When Hanna came home, one of the first things I did was to borrow a mastiff sized crate to keep her in overnight. Thankfully, Hanna was housebroken in a record fast period of time, which is good, because she greatly prefers to sleep on the leather sofa, with her head hanging off the side.
This left the crate free for us to move Billie into, along with her litter box and her collection of stuffed toys and stolen work socks (she likes to grab them out of the laundry room, and bury them underneath her bed).
Every night, I would kiss Billie on the nose, and tuck her into bed with a few cookies for snacks, or maybe a small dish of food (babies need a nosh in the middle of the night, is my reasoning). I’d lock the crate door, of course – a living room holds an entire world of trouble for puppies to get into.
The trouble came to Billie anyways, because almost every morning I was getting up and finding her either wandering around the living room, or sleeping curled up next to her mother, Bunny, in the big dog bed in front of the bookcase.

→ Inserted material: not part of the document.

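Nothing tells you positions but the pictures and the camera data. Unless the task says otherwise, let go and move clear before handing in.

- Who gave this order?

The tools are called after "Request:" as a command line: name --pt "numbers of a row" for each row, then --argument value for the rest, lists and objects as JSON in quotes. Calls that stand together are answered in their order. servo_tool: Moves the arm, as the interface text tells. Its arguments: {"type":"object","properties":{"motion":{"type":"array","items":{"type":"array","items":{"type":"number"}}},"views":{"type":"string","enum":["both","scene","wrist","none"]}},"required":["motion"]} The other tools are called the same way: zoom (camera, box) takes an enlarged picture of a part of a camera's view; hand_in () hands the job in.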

After a week of this, I was starting to think I was either senile, losing my mind or that I had a dog who was some sort of canine prodigy escape artist.
Turns out, it was that last one.
One afternoon, I left Billie’s half eaten dish of food inside her crate – Billie was more interested in getting outside to play with Hanna and Brigid. A few minutes later, I heard a clanking noise, and looked over to see Bunny nosing around the crate door. In short order, she pawed the lower crate latch open, slipped inside, and finished off Billie’s food.
I don’t know why I didn’t just assume it was Bunny in the first place.